*Sessions with a simulated robot:*
+ + +

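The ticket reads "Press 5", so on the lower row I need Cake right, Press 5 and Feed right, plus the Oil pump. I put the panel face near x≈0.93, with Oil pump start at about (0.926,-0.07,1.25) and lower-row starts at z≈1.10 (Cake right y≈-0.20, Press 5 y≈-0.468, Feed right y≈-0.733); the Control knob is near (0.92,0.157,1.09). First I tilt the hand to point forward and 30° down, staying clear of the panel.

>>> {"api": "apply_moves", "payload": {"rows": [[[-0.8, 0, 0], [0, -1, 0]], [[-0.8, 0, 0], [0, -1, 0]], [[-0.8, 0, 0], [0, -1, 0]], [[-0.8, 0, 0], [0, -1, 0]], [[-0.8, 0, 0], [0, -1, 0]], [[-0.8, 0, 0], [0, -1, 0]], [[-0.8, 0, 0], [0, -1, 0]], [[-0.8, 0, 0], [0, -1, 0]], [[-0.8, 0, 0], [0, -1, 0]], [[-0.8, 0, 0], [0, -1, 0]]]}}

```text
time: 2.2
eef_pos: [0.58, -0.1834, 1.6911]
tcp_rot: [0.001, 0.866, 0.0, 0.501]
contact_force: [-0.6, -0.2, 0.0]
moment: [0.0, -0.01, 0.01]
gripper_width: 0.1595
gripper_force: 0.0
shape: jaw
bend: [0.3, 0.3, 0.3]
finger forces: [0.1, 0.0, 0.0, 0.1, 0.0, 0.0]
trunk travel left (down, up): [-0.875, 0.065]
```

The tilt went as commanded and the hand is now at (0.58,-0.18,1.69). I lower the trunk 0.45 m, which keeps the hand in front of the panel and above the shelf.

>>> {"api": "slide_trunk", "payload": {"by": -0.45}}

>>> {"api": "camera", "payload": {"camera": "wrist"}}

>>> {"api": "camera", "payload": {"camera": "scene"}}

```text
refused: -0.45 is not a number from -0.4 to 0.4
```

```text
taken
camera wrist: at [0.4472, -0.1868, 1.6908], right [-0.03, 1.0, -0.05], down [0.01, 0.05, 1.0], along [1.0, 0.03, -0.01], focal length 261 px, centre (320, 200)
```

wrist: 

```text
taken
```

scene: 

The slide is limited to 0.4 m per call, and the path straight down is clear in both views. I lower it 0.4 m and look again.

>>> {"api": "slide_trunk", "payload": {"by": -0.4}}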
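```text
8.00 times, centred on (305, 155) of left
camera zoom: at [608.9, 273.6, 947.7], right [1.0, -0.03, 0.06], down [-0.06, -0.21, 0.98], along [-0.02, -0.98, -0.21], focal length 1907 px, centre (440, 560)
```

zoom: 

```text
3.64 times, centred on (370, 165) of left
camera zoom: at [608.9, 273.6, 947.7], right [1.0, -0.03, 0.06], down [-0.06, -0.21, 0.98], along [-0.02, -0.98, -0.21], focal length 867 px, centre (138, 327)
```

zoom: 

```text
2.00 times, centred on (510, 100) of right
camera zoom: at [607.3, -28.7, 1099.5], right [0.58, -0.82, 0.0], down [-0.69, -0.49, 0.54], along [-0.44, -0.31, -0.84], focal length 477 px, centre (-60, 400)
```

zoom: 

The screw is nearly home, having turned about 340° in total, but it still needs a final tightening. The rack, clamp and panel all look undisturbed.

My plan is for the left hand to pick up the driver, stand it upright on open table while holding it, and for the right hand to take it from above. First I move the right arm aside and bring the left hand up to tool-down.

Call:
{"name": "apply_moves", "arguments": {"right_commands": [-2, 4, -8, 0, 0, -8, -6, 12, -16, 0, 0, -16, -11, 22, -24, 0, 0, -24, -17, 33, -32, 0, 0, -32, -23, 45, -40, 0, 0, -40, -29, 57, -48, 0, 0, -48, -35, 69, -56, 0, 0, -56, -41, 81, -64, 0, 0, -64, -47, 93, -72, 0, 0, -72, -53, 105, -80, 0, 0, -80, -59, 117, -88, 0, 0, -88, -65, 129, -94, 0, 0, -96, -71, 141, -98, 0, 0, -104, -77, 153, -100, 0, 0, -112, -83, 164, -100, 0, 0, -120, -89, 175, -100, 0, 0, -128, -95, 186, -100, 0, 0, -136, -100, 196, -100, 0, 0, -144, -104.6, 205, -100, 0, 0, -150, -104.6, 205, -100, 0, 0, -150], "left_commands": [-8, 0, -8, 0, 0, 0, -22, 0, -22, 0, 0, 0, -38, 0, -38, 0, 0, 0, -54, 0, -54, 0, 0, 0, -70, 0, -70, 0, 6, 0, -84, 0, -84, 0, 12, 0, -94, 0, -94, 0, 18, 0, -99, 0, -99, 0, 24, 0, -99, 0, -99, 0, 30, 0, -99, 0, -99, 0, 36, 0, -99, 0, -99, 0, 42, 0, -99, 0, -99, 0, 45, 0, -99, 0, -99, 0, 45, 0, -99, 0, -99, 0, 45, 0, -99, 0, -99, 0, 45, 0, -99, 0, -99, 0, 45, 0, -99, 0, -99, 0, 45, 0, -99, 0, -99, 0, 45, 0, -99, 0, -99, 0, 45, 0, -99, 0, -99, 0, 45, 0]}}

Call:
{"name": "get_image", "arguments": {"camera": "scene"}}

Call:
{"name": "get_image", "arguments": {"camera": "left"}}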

+ + +

Gather each line in these records that contains the string "times".

*Response below:*
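8.00 times, centred on (305, 155) of left
3.64 times, centred on (370, 165) of left
2.00 times, centred on (510, 100) of right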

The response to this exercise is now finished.